Wichita lawyer Harry Najim, who represents the plaintiffs, argued that Wichita's smoking ordinance overall is more stringent and regulatory than the state's and that therefore it should be the controlling law in Wichita.
The Wichita ordinance allows smoking. But it sets out a number of restrictions, he said.
The city ordinance says businesses can allow smoking if they buy a special permit, improve ventilation systems and limit smoking-optional rooms to adults.
Najim contended that the statewide ban is not uniformly applied — violating the Kansas Constitution — because it has exemptions, including casinos.
He said people who don't want to be around smoke can avoid businesses that cater to smokers.
Tim Riemann, an assistant attorney general representing the state, contended that the reason the plaintiffs oppose the statewide ban is because it is so stringent — a ban on smoking in their businesses.
He said it was illogical for the plaintiffs to argue otherwise.
"The Wichita ordinance does not restrict smoking to any great extent," Riemann said.
He also countered Najim's argument that the law is inconsistently applied. Riemann said it applies to all cities the same way.
Some plaintiffs testified in court that their businesses would suffer hundreds of thousands of dollars in damages and that they could be forced to close under the state ban. They said they cater to customers who come to their establishments to smoke and not be "hassled" by people who oppose smoking.

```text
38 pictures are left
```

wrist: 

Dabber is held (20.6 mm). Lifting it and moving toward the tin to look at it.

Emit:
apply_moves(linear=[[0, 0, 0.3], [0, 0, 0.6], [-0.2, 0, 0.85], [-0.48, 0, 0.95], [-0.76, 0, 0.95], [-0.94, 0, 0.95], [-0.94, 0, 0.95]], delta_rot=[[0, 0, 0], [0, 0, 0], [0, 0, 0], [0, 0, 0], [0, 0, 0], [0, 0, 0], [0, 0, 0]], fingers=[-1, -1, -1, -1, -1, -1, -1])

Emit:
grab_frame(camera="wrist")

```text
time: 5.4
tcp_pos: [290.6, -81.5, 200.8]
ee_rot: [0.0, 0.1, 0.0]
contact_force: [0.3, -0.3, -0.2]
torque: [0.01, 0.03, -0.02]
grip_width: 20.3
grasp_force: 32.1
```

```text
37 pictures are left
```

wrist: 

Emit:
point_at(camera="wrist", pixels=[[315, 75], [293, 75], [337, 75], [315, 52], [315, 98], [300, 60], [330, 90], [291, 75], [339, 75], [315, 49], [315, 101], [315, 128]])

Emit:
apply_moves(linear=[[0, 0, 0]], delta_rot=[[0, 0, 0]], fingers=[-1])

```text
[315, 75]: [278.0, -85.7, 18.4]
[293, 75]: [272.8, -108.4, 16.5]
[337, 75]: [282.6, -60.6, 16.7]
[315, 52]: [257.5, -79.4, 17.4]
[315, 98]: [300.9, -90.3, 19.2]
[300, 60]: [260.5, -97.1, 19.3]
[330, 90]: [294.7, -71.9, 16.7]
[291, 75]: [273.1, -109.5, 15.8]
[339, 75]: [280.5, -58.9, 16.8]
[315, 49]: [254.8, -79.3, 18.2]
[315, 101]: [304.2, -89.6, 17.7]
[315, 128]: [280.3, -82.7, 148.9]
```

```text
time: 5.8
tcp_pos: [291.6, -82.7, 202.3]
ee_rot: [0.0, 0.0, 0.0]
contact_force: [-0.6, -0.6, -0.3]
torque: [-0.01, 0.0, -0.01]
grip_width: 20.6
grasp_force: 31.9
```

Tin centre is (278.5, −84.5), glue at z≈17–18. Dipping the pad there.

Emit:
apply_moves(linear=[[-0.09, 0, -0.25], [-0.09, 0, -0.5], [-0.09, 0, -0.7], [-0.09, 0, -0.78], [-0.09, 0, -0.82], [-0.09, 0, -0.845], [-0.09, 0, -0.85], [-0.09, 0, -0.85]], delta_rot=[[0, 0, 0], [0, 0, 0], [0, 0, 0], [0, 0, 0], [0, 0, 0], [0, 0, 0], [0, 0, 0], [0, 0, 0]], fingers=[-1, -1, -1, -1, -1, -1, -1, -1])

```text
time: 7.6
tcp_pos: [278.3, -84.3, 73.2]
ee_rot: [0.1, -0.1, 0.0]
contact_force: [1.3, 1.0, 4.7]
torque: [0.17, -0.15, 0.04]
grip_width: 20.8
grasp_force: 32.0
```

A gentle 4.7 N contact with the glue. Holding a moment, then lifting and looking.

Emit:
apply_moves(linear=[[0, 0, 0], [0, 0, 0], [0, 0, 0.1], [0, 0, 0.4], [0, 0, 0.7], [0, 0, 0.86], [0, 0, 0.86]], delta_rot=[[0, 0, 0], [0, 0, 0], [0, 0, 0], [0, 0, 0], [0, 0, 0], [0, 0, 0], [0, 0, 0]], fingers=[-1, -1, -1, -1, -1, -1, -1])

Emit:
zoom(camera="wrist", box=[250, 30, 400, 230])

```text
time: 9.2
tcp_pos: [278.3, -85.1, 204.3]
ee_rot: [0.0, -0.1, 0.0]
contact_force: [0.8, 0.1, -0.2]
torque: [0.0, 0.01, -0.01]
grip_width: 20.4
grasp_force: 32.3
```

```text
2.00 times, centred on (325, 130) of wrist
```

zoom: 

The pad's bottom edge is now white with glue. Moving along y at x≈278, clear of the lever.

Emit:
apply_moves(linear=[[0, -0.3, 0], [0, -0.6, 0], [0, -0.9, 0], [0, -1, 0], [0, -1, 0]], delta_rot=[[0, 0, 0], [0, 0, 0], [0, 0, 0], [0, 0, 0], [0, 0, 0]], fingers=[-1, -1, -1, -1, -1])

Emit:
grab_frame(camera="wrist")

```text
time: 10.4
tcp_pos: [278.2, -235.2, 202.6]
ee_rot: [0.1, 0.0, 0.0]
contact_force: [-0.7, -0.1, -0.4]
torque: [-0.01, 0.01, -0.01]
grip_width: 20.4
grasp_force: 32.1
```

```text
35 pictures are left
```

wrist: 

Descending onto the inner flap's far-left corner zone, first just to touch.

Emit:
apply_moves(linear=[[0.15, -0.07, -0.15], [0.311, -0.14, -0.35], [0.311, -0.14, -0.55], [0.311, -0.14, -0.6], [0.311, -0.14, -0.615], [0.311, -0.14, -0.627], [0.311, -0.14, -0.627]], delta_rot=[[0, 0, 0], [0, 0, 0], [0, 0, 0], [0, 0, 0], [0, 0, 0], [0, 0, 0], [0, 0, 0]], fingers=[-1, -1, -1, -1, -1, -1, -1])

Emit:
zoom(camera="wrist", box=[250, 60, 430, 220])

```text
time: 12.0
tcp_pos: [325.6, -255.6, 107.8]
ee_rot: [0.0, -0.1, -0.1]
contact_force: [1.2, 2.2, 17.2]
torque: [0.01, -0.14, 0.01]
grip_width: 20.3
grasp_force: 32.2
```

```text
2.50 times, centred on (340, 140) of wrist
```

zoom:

They also argue that the state is being hypocritical in make an exception for state-owned casinos.
After the hearing, plaintiff Ali Issa, who operates Heat Cigar Bar & Hookah Lounge, said that the city ordinance adequately limits exposure to secondhand smoke and protects minors.
In a counterpoint, Diane Tinker, with the American Lung Association/Wichita, said, "This is a public health issue, not a business rights issue."